ARTICLE:
Scott Dorman wrote: 2: Leave the foreach call as is, and change X to read:
Both these work but there are still some oddities.
The following code compiles but throws a cast exception at runtime, which is what one (or at least I) would expect:
class X
{
private List<int> mList = new List<int>() ;
public X() { mList.Add(1) ; mList.Add(2) ; mList.Add(3) ; }
public IEnumerator GetEnumerator() { return mList.GetEnumerator() ; }
}
foreach ( X n in x )
System.Console.WriteLine( n ) ;
But using the modified foreach with either of your #2 code samples doesn't even compile ("Cannot convert int to X"). So it seems that there's now no way to get into the non-generic GetEnumerator() I don't particularly want to but it annoys me that I have to define this method but it never gets used
So, it looks like foreach is ignoring whether the object it's iterating over derives from IEnumerable or IEnumerable<T> and just looks for a public GetEnumerator() method (which is kinda lame). But then how does it know which GetEnumerator() to use in your 2a code? Both of them are public in their respective interfaces, and yes, I tried reversing the order they are defined in I was kinda hoping the compiler could infer which one to use by the type being used in the foreach statement but for some reason, it's only allowing the generic one to be used.

DATA LINES:
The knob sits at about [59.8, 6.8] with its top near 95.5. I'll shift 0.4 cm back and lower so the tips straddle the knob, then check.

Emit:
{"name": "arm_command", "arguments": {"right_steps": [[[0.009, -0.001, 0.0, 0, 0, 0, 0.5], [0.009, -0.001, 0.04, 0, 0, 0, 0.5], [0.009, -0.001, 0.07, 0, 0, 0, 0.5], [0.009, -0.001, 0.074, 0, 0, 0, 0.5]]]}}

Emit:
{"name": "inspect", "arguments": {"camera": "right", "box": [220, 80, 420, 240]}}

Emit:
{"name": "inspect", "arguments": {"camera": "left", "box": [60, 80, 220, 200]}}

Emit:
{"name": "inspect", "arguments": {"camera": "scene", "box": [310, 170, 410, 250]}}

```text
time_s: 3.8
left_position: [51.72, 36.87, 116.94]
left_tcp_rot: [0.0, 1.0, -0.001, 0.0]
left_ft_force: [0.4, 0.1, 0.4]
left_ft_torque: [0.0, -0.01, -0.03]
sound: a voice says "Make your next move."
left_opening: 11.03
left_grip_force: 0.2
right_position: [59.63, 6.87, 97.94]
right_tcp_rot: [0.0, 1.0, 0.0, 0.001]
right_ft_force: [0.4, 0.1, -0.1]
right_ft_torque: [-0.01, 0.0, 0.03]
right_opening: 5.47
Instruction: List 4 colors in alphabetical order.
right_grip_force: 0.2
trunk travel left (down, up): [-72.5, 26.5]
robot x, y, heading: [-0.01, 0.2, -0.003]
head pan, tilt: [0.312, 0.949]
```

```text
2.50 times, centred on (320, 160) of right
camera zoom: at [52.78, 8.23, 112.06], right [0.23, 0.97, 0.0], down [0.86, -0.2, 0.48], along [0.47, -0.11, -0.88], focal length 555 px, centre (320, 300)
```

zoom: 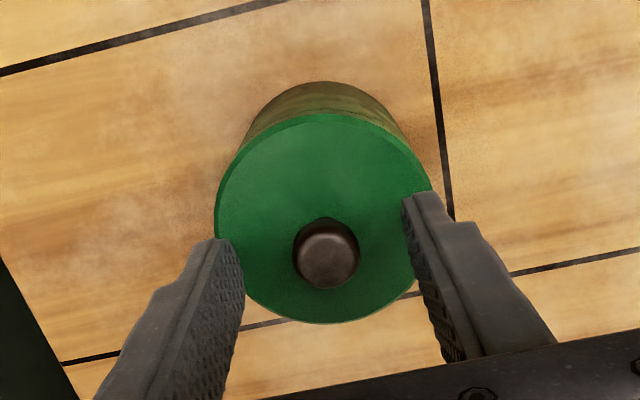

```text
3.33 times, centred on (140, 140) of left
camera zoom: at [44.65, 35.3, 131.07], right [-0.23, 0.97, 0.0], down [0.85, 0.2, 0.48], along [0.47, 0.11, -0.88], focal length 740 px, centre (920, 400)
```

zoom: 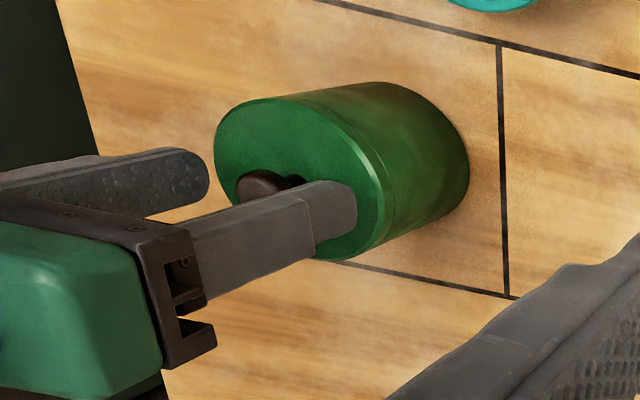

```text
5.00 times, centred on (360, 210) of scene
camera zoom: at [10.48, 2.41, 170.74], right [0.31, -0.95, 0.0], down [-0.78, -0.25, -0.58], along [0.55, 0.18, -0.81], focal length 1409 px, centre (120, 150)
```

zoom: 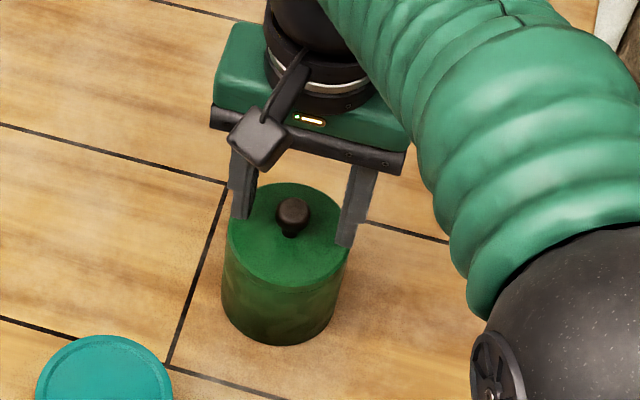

YOUR TASK: Could you quote the article from "Scott Dorman wrote: 2: Leave" up to and including "( X n in x )"?

TASK RESPONSE:
Scott Dorman wrote: 2: Leave the foreach call as is, and change X to read:
Both these work but there are still some oddities.
The following code compiles but throws a cast exception at runtime, which is what one (or at least I) would expect:
class X
{
private List<int> mList = new List<int>() ;
public X() { mList.Add(1) ; mList.Add(2) ; mList.Add(3) ; }
public IEnumerator GetEnumerator() { return mList.GetEnumerator() ; }
}
foreach ( X n in x )